— START OF Supplied passage —
③ 新株予約権(第三者割当て)による株式の希薄化について

 当社は、2020年3月19日開催の取締役会決議に基づき、2020年4月6日に第5回新株予約権(第三者割当て)177,700個(17,770,000株)を発行しており、当連結会計年度末現在の当該新株予約権の潜在株式数は17,770,000株となっています。当該新株予約権の行使期間は2023年4月6日までであり、当該新株予約権が行使された場合、当社の1株当たりの株式価値が希薄化し、株価に影響を及ぼす可能性があります。

 なお、当社は、当該新株予約権の割当先が当該新株予約権を行使する時期及び数量をコントロールすることができるため、当社の資金ニーズに応じ、株式価値の希薄化に配慮した柔軟な資金調達を実現することが可能です。
— END OF Supplied passage —
**What to work on:** Repeat the span of the supplied passage whose first words are "③ 新株予約権(第三者割当て)による株式の希薄化について" and whose last words are "達を実現することが可能です。".
— START OF Data extract —
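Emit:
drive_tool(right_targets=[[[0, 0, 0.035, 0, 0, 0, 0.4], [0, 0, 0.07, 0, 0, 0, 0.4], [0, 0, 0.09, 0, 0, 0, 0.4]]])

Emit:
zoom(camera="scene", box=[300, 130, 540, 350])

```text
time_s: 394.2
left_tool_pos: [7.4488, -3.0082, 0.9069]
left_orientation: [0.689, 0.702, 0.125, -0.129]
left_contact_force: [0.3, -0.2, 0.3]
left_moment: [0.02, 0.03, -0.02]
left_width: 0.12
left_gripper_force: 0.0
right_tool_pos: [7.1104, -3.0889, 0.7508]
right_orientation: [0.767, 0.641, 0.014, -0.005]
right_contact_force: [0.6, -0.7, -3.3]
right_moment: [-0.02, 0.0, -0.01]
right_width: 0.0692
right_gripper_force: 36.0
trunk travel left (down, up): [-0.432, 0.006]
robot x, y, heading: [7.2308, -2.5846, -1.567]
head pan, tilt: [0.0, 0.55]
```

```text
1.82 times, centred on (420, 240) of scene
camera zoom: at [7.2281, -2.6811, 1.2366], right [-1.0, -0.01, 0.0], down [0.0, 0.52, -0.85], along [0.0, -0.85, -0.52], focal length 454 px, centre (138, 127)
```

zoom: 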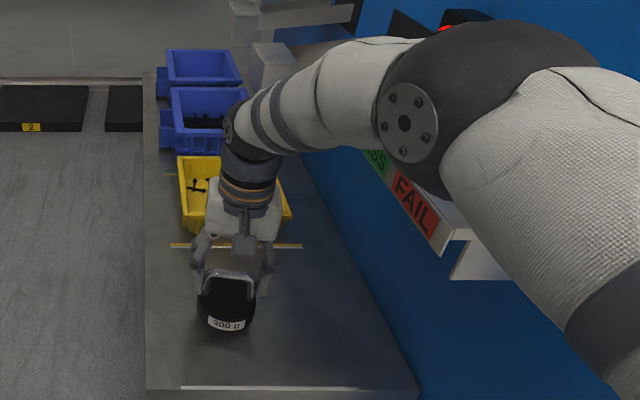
— END OF Data extract —
**Solution:**
③ 新株予約権(第三者割当て)による株式の希薄化について

 当社は、2020年3月19日開催の取締役会決議に基づき、2020年4月6日に第5回新株予約権(第三者割当て)177,700個(17,770,000株)を発行しており、当連結会計年度末現在の当該新株予約権の潜在株式数は17,770,000株となっています。当該新株予約権の行使期間は2023年4月6日までであり、当該新株予約権が行使された場合、当社の1株当たりの株式価値が希薄化し、株価に影響を及ぼす可能性があります。

 なお、当社は、当該新株予約権の割当先が当該新株予約権を行使する時期及び数量をコントロールすることができるため、当社の資金ニーズに応じ、株式価値の希薄化に配慮した柔軟な資金調達を実現することが可能です。